Mice see a world that's considerably different from that of my cat (though their worlds often intersected – unfortunately for the mice), but each species has the understanding of its world that its neurological systems enable it to have. And, of course, not all living organisms have even this much. At certain levels of evolutionary development, there is only stimulus and response without the intermediation of a nervous system and brain.

So the world stands before us, those of us with the right systems of course, and it is that world in which we live, in which we find ourselves when we open our eyes. But sometimes some of us take an extra step, especially among the subspecies of primates that we belong to, and then we become aware of this very fact of awareness itself. We think about how the entire world we encounter through our sensory faculties, our remembered experiences and the pictures we build of it, in what we sometimes call our mind’s eye, when we imagine or plan or seek to make sense of the things we recall, is really just our awareness of it. Subtract awareness and we are as inert as a stone, or as a mechanical device which moves through the agency of others and not by its own volition. Nothing is known by a stone and so, for the stone, nothing is.

And now we think here is the truth of it. We are, in the end, subjects and everything else around us is . . . what? Objects only, objects of our experiences. The only reality it begins to seem to us is the reality of ourselves, of this moment in which we perceive or remember, or think about the things we perceive or remember. And this now gains a significance for us that has the power to change how we view the world. No longer, we think, are we fellow objects in a world of objects, fellow objects, that is, which are members of a small class of those objects, that just happen to have the feature of being aware. Now it seems to us, or to many of us who go down this path, that there is a specialness at work, that the unique trait which our sub-class of objects has and which is denied the others, sets us apart from the rest in some unique and unbridgeable way. We are the observers, they the observed.
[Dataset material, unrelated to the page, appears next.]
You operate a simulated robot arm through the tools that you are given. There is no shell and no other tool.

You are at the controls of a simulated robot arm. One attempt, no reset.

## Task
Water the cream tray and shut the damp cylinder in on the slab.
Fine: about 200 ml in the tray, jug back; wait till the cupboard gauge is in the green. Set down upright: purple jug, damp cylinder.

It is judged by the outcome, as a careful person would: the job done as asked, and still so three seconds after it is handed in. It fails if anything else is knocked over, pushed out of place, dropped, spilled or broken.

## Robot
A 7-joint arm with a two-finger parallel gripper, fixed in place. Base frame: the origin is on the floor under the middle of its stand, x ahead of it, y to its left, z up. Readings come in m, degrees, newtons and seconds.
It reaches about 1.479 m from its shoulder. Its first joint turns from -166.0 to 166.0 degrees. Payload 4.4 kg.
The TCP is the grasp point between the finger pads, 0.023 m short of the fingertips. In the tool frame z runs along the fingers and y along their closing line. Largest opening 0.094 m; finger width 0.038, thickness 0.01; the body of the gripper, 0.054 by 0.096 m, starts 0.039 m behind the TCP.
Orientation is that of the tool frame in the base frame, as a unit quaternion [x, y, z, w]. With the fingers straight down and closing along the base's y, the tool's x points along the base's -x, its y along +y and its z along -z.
Carried to extremes some who think this way may begin to question whether or not even the other members of the small class of objects which give the appearance of a subjective life are, in fact, subjects at all. Can they really be subjects as we are if the only real evidence we have of them is as observed objects? And so the explicit discovery of our own subjectivity leads eventually to the idea that being a subject is outside the world the subject has its subjectivity about, the world of which the subject is aware. We imagine ourselves as a source of light shining on this or that object to illumine it in the glow of our observation and then passing on. This, too, of course is a picture derived of our experience of the objective world but it seems to crystallize the relationship between subjects and objects and so we latch onto it, and to similar pictures.

Hence idealism (the notion that the mind is the primary stuff of the universe and that we, being mind, for that is what a subject seems to be, are of that stuff); hence dualism (the notion that the mind is radically different from the rest of the stuff that makes up the fabric of the universe and so we exist in a universe of duality, a universe of two fundamental and irreconcilably different kinds of things); and hence, too, the ideas of solipsism (that there is nothing of the things we experience of which we can be certain, nothing save for our experiencing of them itself); and radical skepticism (the notion that we can know nothing at all, not even who or what we are -- or if we are).

These ideas have bedeviled thinking humans for centuries, perhaps longer, and not only in western philosophy for the eastern civilizations have their full share of idealistic and skeptical creeds as well. How we humans solve the problem of subjectness in a world of objects has been a source of heady argument and disagreement throughout history. It has undergirded the move toward mysticism and the idea of religious faith and prompted any number of attempts to reconcile the world in which we find ourselves with the world in which the logic of the subject/object dichotomy prompts us now to draw back.

Of course there are few, if any, who espouse the various conclusions which reflections on the state of being a subject among objects can lead us to, who actually abandon operation in the world of objects as we have it. How many idealists, after all, will ignore the truck barreling down upon them in the middle of a busy street because, well, it’s just a mental construct? Or fail to act on his or her knowledge gained from some important bit of experience just because all knowledge is, well, in doubt? Or ignore the role the brain plays in his or her consciousness when the doctor reports a lesion or other damage has been discovered and offers us a means to repair it?

Everyone dies, of course, and this is another issue that troubles subjects like ourselves, because we must reconcile ourselves to our own dissolution. We don’t all do it equally well. Some pretend it will never happen (maybe most of us act that way most of the time, in any case) while some develop or enroll in narratives which promise continuity of a sort after physical dissolution, i.e., that the core of the self, the subject, which is radically different, ontologically separate at the deepest level, from the body and brain which “house” it, persists in some other way or in some other place. The dilemma for the subject is its own subsidence into non-existence as a subject, and so the motive is strong to embrace the uniqueness of, the separateness of, the subject from the world it is a subject in.

Thus the pull of the idea of transcendence, of reaching beyond this domain of objects in which we, as subjects, find ourselves enmeshed, and so we grasp at another explanation of our condition, of the circumstance of existing as a subject. We reach for idealism or dualism or solipsism or even skepticism – all are strong attractants for subjects who have once begun to contemplate the very state of being what they are, subjects in a world of objects.

It’s hard to fight that attraction once the possibility has been glimpsed, hard that is to fight it intellectually – though it is equally hard to cling to it when making one’s way in the world of objects. There is that hurtling truck, after all, and the cliff from which we draw back when we stumble near it. Philosophy in the west has sought to grapple with this dichotomy and to construct ways by which we can reconcile the conflicting attractions of the two viewpoints, finding ways to negotiate between the various possibilities they present.

There seem to be no good arguments, though, to settle the question since subjectness and objectness co-exist, apparently necessarily, in the realm of our experiences. You cannot have subjective experience without the things experienced, and our experience of those things tells us every day that we cannot experience except insofar as we are, ourselves, an experienced thing. One may choose one viewpoint or the other -- to espouse to others, or oneself -- but one cannot cut loose the other viewpoint while doing so. We are, in the end, subjects and objects, both, and the work of philosophy must be nothing less than that of teaching us to reconcile a dichotomy that divides.